A Lesson in Ephemeral Style

Michael Jantzen's Houses Probably Won't Be Built. But That's Not the Point. His Goals Are Much Grander: He Wants to Challenge Our Assumptions About How We Live.

May 16, 1999|VIVIENNE WALT | Vivienne Walt last wrote for the magazine about a painter's views of the Owens Valley

It is one of the ironies of our age: Immense technological change has liberated us from many of the confines of modern life, allowing us to live as nomadic an existence as old desert tribes. Perhaps it was inevitable, then, that a designer who has spent decades trying to transform our banal physical environment would finally ask: What would it be like to live inside a Web site?

For Michael Jantzen, a conceptual artist, the puzzle began three years ago. He was cruising down Pacific Coast Highway on a glittering afternoon, grumbling to himself about the characterless houses that blocked his view of the Pacific. The answer seemed obvious: render the houses invisible, or at least give the illusion that they aren't there. He drove back to his studio in El Segundo and sketched out the Malibu Video Beach House, a home that--like most of Jantzen's designs--makes Bill Gates' tech-obsessed mansion in the Seattle suburbs seem mundane.

This house has exterior walls that have thin, high-resolution screens on which real-time video tracks display, in full scale, whatever is happening on the other side--surfers riding the waves, or gulls gliding atop the sea in the sunset. Looking at the wall is like looking right through the house.

Inside, a grid of mirrors reflects the beach scene into the living room. The floors are covered with sea sand, and the furniture is basic beach gear: folding chairs and a food cart. If you find dark skies dispiriting, the controls can be programmed to play a prerecorded sunny day. In addition to its street number on PCH, the Beach House would also have an Internet address, so anyone could log on to the Web and move in, virtually.

No matter that you might not want to live in a house with no comforting sense of enclosure. No matter, too, that the Beach House will probably never be built. For Jantzen, that is not the point. His creations are "consciousness-raising" exercises, he says, whose purpose is to challenge our assumptions about how we live, and to offer us an intriguing glimpse of the alternatives.

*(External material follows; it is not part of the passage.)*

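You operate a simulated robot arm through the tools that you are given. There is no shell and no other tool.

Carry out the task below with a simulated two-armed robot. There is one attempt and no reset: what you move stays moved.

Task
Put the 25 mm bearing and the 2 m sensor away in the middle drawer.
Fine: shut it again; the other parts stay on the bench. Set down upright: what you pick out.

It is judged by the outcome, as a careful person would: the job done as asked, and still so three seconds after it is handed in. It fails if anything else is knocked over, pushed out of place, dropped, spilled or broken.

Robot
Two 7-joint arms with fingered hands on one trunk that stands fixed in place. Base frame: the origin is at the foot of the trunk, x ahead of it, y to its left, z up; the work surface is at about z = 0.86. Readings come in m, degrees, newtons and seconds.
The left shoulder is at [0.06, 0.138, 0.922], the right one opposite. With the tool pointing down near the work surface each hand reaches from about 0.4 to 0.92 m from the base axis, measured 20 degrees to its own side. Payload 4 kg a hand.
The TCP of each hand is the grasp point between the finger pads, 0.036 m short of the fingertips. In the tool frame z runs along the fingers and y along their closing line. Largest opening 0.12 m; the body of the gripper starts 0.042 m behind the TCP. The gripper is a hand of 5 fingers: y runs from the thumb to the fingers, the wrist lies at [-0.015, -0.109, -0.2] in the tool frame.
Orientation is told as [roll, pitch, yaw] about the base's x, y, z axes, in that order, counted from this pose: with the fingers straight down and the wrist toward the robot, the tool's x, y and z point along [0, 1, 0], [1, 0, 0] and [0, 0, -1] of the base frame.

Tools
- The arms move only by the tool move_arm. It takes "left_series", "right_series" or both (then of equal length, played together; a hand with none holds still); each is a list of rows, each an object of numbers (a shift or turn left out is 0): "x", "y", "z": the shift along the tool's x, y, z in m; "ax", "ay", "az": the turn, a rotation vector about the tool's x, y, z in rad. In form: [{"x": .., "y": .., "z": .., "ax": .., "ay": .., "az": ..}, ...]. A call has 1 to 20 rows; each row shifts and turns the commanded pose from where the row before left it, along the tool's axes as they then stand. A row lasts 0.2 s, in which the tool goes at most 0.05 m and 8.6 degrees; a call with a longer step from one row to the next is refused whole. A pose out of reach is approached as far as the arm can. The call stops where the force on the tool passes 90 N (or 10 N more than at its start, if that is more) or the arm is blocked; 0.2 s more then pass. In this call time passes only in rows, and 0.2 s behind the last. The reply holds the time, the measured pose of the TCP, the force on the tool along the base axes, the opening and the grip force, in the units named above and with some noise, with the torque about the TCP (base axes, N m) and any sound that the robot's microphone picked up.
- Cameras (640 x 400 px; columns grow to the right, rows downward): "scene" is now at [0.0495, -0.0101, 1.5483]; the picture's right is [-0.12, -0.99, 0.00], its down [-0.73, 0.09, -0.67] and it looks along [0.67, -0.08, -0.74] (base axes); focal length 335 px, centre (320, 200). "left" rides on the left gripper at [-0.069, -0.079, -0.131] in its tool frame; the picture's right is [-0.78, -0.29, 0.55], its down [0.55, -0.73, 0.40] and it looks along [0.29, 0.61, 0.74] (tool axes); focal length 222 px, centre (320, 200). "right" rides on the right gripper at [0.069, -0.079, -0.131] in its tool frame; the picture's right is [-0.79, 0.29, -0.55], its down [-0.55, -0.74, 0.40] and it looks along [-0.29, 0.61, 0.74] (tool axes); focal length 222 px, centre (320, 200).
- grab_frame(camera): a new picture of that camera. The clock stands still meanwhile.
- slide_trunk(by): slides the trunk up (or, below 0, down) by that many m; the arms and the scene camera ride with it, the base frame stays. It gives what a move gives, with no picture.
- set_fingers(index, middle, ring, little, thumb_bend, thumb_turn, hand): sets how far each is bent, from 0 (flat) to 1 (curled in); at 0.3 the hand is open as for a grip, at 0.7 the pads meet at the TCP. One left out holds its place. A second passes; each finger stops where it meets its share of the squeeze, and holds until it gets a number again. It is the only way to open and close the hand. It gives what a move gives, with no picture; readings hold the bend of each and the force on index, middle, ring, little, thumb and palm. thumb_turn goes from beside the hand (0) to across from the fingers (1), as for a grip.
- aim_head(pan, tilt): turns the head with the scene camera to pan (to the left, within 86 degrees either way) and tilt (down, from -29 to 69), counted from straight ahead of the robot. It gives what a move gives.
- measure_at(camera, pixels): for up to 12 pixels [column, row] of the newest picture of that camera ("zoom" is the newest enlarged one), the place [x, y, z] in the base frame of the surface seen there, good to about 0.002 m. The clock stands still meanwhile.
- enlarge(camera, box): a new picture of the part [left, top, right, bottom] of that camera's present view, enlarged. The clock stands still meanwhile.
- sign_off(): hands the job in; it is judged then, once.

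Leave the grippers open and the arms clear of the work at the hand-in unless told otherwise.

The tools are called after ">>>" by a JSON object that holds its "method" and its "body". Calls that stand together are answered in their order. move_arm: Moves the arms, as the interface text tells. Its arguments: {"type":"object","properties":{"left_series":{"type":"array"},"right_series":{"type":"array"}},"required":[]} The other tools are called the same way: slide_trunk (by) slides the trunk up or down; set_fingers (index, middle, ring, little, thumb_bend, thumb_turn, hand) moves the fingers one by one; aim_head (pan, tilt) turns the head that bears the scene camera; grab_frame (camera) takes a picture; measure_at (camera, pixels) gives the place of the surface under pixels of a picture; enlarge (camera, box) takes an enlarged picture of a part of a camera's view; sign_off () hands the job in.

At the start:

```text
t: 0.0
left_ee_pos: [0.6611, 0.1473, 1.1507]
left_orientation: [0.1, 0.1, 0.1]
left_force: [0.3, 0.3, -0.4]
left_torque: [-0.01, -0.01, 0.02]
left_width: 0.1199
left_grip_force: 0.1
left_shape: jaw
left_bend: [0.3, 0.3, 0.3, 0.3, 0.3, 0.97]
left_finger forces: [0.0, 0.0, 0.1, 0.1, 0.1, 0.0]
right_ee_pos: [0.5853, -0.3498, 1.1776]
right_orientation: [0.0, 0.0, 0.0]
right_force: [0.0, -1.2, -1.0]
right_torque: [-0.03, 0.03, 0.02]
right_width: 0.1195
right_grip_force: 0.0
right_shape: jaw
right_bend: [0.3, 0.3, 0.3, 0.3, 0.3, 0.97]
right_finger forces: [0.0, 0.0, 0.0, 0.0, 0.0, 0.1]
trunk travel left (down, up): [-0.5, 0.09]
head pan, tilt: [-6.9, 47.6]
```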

With no compulsion to have his designs built, Jantzen has allowed himself to create wild fantasies, a few of which now seem almost prosaic. Twenty-one years ago, Jantzen built a dome house in Illinois for himself and his wife Ellen, installed one of the first computers ever produced by Radio Shack and programmed it to play the sounds of the woods. It was a crude first attempt at using digital technology to change the reality inside, long before Gates commissioned his dream mansion. Each phase of Jantzen's work has pushed against the prejudices and constraints of contemporary architecture: As far back as 1974, he was designing experimental solar-powered homes and greenhouses. Last year, he began designing an interactive theme park for the Art Center College of Design in Pasadena, where he teaches environmental design and art. Not surprisingly, Jantzen admits that he has always struggled for financial security, despite his experiments' turning heads among establishment designers. In 1982, when he was 34, U.S. News & World Report listed him as one of America's young superachievers, and Popular Science magazine chose one of his alternative-energy building systems as one of the best new products of 1990.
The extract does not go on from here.